[TEXT]:
════

And the outside world starts to seep in: you have to do a mundane chore like grocery shopping; friends mention they can't party all night long because they have something called "work" in the morning; an automatic bill payment goes through on your bank account without a problem--you realize you have money to pay it, because some income has been credited to your checking.
How did that get there?? you think cloudily. I haven't been going to work! But it's so warm out, and you still have all afternoon, and what was it you got online for? Ooh look, a video of a cat barking like a dog! And everything is fuzzy, hazy, dazy summer.
Week 5 - Guilt. By this time the people around you are starting to notice that you don't do anything. And they're beginning to say things. So on the outside you try to justify yourself, like "Hey, I do stuff! I'm writing a song! And my memoirs!" or "I'll have you know I've completed an entire season of two separate TV shows. So there."

════

[COLLECTED DATA]:
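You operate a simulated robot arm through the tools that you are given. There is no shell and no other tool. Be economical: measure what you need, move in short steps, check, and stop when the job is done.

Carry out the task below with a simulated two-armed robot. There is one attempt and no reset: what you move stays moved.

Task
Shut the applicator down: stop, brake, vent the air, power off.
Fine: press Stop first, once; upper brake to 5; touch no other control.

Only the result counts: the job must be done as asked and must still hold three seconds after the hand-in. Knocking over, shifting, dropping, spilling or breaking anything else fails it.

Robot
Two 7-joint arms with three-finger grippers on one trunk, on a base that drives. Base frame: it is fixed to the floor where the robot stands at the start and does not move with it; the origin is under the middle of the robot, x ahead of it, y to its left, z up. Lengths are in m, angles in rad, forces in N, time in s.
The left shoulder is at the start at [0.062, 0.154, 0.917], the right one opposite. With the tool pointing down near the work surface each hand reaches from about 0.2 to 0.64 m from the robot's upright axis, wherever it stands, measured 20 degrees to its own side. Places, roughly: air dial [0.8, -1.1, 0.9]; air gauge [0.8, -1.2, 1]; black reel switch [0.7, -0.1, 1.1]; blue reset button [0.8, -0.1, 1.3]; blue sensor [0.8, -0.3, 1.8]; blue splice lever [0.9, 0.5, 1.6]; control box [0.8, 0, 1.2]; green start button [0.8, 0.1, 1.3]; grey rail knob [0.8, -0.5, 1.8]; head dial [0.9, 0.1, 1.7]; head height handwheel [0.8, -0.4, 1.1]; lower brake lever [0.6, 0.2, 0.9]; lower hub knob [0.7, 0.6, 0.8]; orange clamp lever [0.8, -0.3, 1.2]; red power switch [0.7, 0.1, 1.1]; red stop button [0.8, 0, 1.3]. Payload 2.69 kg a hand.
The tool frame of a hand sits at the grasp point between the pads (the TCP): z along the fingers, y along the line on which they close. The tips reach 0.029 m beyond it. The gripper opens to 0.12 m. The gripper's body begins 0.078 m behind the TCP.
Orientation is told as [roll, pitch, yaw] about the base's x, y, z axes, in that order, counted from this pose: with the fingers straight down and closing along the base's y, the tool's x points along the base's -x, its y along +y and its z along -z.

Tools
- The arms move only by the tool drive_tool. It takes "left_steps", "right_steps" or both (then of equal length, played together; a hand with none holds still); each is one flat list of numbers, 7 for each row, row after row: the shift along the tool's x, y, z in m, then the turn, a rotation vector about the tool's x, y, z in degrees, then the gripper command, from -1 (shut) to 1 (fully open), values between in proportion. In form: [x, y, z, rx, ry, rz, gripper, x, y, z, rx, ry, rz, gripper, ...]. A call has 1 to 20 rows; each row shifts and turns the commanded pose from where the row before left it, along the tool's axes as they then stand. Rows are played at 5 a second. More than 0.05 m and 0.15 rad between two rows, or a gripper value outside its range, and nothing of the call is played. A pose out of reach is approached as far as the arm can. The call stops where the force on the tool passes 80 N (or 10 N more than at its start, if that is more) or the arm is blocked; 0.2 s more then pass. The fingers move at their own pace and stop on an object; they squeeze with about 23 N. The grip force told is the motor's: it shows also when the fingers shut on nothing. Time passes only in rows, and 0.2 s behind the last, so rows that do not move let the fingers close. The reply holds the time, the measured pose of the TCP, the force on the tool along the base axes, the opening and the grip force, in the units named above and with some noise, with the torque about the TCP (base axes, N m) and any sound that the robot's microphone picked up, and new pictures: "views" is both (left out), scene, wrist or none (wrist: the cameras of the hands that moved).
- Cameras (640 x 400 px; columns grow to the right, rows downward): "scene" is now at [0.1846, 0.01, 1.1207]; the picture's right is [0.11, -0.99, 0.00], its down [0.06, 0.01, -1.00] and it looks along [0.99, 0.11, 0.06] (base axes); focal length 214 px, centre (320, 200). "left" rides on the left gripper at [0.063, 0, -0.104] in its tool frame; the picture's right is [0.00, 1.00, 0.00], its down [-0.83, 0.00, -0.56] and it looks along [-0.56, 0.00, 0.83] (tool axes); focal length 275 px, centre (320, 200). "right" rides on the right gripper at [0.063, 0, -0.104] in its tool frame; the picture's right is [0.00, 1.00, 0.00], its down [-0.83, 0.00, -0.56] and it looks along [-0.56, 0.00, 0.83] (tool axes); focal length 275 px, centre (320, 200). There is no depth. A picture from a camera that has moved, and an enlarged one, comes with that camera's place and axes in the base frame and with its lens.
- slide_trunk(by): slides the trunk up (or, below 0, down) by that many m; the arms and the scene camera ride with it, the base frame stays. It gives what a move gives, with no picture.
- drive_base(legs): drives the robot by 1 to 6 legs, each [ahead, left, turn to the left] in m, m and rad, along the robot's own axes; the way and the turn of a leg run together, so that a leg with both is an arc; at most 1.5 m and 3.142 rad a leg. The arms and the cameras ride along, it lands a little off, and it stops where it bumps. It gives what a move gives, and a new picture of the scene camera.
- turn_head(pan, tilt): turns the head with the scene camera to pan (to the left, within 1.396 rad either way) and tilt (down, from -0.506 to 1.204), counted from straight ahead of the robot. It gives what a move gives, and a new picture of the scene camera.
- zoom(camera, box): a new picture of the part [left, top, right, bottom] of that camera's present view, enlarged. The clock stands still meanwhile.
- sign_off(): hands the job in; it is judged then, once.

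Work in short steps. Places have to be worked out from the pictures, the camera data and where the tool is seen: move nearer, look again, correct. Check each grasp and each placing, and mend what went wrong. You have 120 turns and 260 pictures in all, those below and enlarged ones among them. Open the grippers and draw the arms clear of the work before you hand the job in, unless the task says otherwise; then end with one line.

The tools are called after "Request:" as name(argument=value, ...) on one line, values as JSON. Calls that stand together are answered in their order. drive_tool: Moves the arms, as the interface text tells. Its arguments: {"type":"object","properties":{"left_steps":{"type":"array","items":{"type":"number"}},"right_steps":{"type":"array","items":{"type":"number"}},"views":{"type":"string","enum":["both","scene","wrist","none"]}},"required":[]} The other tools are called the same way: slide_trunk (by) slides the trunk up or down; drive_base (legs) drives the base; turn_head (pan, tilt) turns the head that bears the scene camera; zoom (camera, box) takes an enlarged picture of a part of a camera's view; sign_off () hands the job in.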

════

[EXERCISE]:
Give the text once more, exactly.

[TASK SOLUTION]:
And the outside world starts to seep in: you have to do a mundane chore like grocery shopping; friends mention they can't party all night long because they have something called "work" in the morning; an automatic bill payment goes through on your bank account without a problem--you realize you have money to pay it, because some income has been credited to your checking.
How did that get there?? you think cloudily. I haven't been going to work! But it's so warm out, and you still have all afternoon, and what was it you got online for? Ooh look, a video of a cat barking like a dog! And everything is fuzzy, hazy, dazy summer.
Week 5 - Guilt. By this time the people around you are starting to notice that you don't do anything. And they're beginning to say things. So on the outside you try to justify yourself, like "Hey, I do stuff! I'm writing a song! And my memoirs!" or "I'll have you know I've completed an entire season of two separate TV shows. So there."